(Collected material)
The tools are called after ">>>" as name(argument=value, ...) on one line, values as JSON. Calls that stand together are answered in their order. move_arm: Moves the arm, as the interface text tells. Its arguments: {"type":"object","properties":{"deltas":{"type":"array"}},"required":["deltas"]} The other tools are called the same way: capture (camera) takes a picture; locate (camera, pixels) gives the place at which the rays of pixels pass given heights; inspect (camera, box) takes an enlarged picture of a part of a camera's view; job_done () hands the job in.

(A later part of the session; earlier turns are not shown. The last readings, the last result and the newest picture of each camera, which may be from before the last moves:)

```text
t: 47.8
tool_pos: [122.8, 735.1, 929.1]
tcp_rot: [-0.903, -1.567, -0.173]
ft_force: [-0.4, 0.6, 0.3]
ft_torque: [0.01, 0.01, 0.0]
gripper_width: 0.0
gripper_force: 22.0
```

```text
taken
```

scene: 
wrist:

(Challenge)
From the data above, show each line that contains "camera".

(Output)
The tools are called after ">>>" as name(argument=value, ...) on one line, values as JSON. Calls that stand together are answered in their order. move_arm: Moves the arm, as the interface text tells. Its arguments: {"type":"object","properties":{"deltas":{"type":"array"}},"required":["deltas"]} The other tools are called the same way: capture (camera) takes a picture; locate (camera, pixels) gives the place at which the rays of pixels pass given heights; inspect (camera, box) takes an enlarged picture of a part of a camera's view; job_done () hands the job in.
(A later part of the session; earlier turns are not shown. The last readings, the last result and the newest picture of each camera, which may be from before the last moves:)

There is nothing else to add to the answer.